§ SOURCE PASSAGE
>> start

This chapter takes a repeated subdivision approach to tessellation, implemented by rendering into 2D textures. The subdivision, flatness test, and final vertex attribute calculations are done using fragment programs (pixel shaders). This method assumes that the vertex data of the subdivision surface control mesh are stored in a texture map. Intermediate results are also rendered to and read from texture maps, and the final tessellation results (position, normal, and so on) are rendered to a vertex array ready to be used by a render-primitives call such as glDrawElements().
Subdivision surfaces are arguably the most popular curved-surface representation used in computer graphics today. Specifically, Catmull-Clark subdivision surfaces are supported in practically every 3D modeling and animation application. Introduced to the big screen by Pixar with A Bug's Life, they have been used in all of Pixar's movies since, including Finding Nemo and The Incredibles. Subdivision surfaces are often combined with displacement mapping to add extra detail for computer-generated characters in live-action movies. The most striking example of a displacement-mapped subdivision surface model is probably the creature Gollum from the recent Lord of the Rings movies.
Subdivision surfaces are curved surfaces (or higher-order surfaces) described by a simple polygon control mesh and some subdivision rules. The subdivision rules define how to perform one subdivision step on the surface. Each subdivision step creates a new mesh with more geometry and a smoother appearance than the previous mesh. Figure 7-1 illustrates such rules applied to a cube.
Figure 7-1 Catmull-Clark Subdivision of a Cube
We use Catmull-Clark subdivision surfaces in this chapter, and so we use the Catmull-Clark subdivision rules (Catmull and Clark 1978). Catmull-Clark subdivision works on meshes of arbitrary manifold topology. However, it is considered a quad-based subdivision scheme because it works best on four-sided polygons (quads) and because all the polygons in the mesh after the first subdivision step are quads. Our implementation is limited to control meshes consisting only of quads. This implies that the source models have to be created as all-quad models, a task familiar to artists with a NURBS modeling background or experience using Lightwave SubPatches.
The Catmull-Clark rules to subdivide an all-quad mesh are simple. Split each face of the control mesh into four faces by adding a vertex in the middle of the face and a vertex at each edge. The positions of these new vertices and the new positions of the original vertices can be computed from the pre-subdivided mesh vertex positions using the weight masks in Figure 7-2. We show only the weight masks for calculating the new positions of original vertices of valence 3, 4, and 5. The weight masks for higher valences follow the same progression.
Figure 7-2 Catmull-Clark Subdivision Masks
If we examine a couple of subdivision steps of a single face, we notice that subdivision is very similar to scaling a 2D image. The only differences are the filtering values used and that the vertex position data is generally stored as floating point, while most images are stored as integer or fixed point. Figure 7-3 shows a single face of a mesh being subdivided two times. One thing to note about this figure is that we need a ring of vertices around the faces that are being subdivided to perform the subdivision. Also, the extraordinary point (the vertex of valence 5) at the upper-left corner of the face in the original mesh is present in the subdivided meshes too.

>> end

§ DATASET EXCERPT
>> start

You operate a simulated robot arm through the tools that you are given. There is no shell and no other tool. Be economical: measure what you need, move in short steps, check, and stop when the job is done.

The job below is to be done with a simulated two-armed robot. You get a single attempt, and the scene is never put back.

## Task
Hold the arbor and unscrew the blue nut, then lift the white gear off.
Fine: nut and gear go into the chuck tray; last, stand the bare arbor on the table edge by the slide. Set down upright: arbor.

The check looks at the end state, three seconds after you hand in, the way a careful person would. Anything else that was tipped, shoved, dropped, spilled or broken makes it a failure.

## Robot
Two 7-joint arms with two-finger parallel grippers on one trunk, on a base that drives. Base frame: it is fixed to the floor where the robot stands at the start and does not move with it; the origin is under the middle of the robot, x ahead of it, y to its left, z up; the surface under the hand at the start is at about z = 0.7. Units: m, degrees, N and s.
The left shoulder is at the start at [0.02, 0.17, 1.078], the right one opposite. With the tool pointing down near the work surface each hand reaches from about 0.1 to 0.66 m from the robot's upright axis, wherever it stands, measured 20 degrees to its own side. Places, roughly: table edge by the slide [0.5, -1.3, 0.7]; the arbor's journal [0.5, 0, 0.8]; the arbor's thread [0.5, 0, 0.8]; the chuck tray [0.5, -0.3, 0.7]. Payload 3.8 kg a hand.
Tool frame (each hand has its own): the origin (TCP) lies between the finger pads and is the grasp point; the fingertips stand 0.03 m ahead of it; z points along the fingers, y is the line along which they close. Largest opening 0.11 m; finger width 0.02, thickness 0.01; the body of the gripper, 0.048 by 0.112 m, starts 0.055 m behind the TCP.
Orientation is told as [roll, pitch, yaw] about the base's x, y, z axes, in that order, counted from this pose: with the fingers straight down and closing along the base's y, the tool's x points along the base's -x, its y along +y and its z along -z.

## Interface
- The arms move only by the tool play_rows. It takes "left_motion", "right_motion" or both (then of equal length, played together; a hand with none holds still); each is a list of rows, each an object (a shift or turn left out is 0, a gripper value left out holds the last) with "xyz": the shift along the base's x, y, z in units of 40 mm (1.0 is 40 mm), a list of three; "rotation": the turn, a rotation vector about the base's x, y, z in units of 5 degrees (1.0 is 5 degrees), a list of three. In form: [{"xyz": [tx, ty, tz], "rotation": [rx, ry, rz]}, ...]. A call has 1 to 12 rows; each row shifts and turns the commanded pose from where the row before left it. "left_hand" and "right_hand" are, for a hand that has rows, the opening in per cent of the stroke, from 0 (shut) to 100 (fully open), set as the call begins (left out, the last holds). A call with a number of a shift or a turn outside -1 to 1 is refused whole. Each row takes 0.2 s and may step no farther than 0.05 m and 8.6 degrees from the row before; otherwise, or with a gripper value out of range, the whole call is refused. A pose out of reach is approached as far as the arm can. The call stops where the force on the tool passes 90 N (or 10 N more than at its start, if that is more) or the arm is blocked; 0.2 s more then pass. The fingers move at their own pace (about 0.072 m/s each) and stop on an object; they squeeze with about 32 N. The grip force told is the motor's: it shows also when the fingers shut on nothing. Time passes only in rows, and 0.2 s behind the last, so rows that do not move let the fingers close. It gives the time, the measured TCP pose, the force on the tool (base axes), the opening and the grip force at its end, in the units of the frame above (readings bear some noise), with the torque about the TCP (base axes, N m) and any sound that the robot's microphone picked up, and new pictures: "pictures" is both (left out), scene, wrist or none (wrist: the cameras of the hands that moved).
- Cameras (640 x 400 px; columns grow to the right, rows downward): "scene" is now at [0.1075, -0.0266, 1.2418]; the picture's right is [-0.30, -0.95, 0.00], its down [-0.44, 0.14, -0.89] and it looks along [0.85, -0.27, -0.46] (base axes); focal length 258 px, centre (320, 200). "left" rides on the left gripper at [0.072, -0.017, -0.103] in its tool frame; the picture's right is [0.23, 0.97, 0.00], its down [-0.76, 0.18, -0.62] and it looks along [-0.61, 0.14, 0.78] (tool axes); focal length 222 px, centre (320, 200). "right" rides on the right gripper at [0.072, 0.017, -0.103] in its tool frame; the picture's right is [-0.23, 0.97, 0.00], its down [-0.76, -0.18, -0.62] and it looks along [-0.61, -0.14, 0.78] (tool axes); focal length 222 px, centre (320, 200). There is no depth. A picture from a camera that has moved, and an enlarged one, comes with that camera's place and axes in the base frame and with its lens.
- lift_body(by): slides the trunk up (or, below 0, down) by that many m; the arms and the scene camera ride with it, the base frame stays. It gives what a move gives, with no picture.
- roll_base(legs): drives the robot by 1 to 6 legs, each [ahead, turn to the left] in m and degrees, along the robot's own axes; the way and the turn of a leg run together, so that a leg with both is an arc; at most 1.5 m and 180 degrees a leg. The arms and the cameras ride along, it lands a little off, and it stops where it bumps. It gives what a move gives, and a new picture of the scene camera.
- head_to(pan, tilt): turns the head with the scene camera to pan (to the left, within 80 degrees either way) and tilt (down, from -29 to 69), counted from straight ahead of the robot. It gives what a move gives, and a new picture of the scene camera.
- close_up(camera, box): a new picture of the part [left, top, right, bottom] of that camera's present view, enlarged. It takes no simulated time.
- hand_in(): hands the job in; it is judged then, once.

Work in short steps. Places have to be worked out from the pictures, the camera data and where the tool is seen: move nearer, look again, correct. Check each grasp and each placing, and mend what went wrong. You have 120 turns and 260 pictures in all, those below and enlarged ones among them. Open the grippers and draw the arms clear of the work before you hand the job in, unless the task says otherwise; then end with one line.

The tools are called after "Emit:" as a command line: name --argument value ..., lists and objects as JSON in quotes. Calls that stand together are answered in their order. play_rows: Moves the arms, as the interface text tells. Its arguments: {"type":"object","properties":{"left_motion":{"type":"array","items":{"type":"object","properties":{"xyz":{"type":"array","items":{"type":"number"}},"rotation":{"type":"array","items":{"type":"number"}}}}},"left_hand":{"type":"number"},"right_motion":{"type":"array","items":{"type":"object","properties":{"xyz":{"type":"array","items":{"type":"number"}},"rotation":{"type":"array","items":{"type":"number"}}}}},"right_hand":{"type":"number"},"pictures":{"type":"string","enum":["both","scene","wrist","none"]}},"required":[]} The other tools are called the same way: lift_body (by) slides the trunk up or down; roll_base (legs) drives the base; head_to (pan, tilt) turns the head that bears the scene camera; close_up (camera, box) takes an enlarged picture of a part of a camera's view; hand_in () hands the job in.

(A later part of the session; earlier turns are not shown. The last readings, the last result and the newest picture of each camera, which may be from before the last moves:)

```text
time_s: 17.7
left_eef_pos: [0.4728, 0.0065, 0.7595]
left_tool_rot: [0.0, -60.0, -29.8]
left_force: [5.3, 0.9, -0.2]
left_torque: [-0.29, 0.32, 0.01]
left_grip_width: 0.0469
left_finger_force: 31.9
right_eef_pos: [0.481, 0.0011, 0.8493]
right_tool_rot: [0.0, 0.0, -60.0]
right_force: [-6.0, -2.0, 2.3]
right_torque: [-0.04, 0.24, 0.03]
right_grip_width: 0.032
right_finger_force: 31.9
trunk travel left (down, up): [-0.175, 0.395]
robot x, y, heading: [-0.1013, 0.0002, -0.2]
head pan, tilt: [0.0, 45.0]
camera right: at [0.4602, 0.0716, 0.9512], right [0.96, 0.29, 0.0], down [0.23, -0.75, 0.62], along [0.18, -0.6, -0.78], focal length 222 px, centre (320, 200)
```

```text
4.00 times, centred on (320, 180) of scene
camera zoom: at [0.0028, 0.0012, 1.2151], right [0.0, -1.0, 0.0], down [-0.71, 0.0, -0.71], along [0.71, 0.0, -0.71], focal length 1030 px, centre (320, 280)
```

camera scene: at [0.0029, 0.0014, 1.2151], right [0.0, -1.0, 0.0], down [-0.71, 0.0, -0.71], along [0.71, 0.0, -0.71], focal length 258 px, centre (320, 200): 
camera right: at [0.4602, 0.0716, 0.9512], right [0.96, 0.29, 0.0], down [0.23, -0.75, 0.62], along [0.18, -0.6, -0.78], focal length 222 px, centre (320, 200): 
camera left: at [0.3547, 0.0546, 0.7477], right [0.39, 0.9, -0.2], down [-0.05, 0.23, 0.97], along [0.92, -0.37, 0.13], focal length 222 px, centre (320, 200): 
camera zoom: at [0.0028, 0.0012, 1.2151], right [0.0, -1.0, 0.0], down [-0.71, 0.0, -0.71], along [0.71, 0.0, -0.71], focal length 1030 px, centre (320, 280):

>> end

§ TASKS TO CARRY OUT
1 - Output the section opening with the line that has "Hold the arbor" and closing with the line that has "## Interface". Keep both end lines and leave out the rest. Put them in a Markdown table headed Row and Content, one numbered row for each line that is not blank.
2 - Continue the source passage from where it stops.

§ TASK RESPONSES
1 -
| Row | Content |
|---|---|
| 1 | Hold the arbor and unscrew the blue nut, then lift the white gear off. |
| 2 | Fine: nut and gear go into the chuck tray; last, stand the bare arbor on the table edge by the slide. Set down upright: arbor. |
| 3 | The check looks at the end state, three seconds after you hand in, the way a careful person would. Anything else that was tipped, shoved, dropped, spilled or broken makes it a failure. |
| 4 | ## Robot |
| 5 | Two 7-joint arms with two-finger parallel grippers on one trunk, on a base that drives. Base frame: it is fixed to the floor where the robot stands at the start and does not move with it; the origin is under the middle of the robot, x ahead of it, y to its left, z up; the surface under the hand at the start is at about z = 0.7. Units: m, degrees, N and s. |
| 6 | The left shoulder is at the start at [0.02, 0.17, 1.078], the right one opposite. With the tool pointing down near the work surface each hand reaches from about 0.1 to 0.66 m from the robot's upright axis, wherever it stands, measured 20 degrees to its own side. Places, roughly: table edge by the slide [0.5, -1.3, 0.7]; the arbor's journal [0.5, 0, 0.8]; the arbor's thread [0.5, 0, 0.8]; the chuck tray [0.5, -0.3, 0.7]. Payload 3.8 kg a hand. |
| 7 | Tool frame (each hand has its own): the origin (TCP) lies between the finger pads and is the grasp point; the fingertips stand 0.03 m ahead of it; z points along the fingers, y is the line along which they close. Largest opening 0.11 m; finger width 0.02, thickness 0.01; the body of the gripper, 0.048 by 0.112 m, starts 0.055 m behind the TCP. |
| 8 | Orientation is told as [roll, pitch, yaw] about the base's x, y, z axes, in that order, counted from this pose: with the fingers straight down and closing along the base's y, the tool's x points along the base's -x, its y along +y and its z along -z. |
| 9 | ## Interface |

2 -
Figure 7-3 Subdividing a Face of a Subdivision Surface
One obvious way to tessellate subdivision surfaces is to apply a fixed number of subdivision steps on the original control mesh to create a list of quads to render. In fact, that is how pre-tessellated surfaces are created with most 3D-modeling packages. The disadvantage of this method is that parts of a model are over-tessellated and other parts under-tessellated. Also, it leaves the burden of selecting the number of subdivisions on the application program. Under-tessellation leads to visible polygon artifacts. Over-tessellation creates too many small triangles that can severely affect rendering performance. Too much geometry causes the GPU to become vertex-transform or triangle-setup limited. Worse, having many tiny triangles that are just a few pixels in size can significantly reduce rasterizer efficiency.
We use a flatness-test-based adaptive subdivision algorithm to avoid the problems with the fixed subdivision method. Instead of blindly subdividing a fixed number of steps, we test the surface for flatness first. In this way, the subdivision adapts to the surface curvature and the viewpoint. The closer the surface is or the more curved it is, the more it gets subdivided. See Figure 7-4. We measure flatness as the distance from the polygonal mesh to the limit surface measured in screen pixels. For example, a flatness value of 0.5 means the maximum distance from the polygon approximation of the surface to the limit surface is half a pixel.
Figure 7-4 Adaptive vs. Uniform Tessellation
We need to store the subdivision control mesh vertex data in a format that allows for efficient processing. We do this by breaking up the original control mesh into smaller meshes that can be represented as regular 2D grids and therefore stored in 2D arrays. See Figure 7-5. Now we can infer the mesh connectivity by the location of vertices in the array. Vertices next to each other are assumed to be connected by edges. Control points arranged this way, in a 2D array or matrix, are generally referred to as patches, so that is what we call them. Our patches are different in that we allow extraordinary points at the patches' corners.
Figure 7-5 Patching a Surface
The obvious way to divide the control mesh into patches is to create a patch for each face of the mesh. This method requires a lot of duplicated vertices because we need to include the vertices from neighboring faces so we can subdivide the patch. We can improve on this situation by creating patches with more faces when possible.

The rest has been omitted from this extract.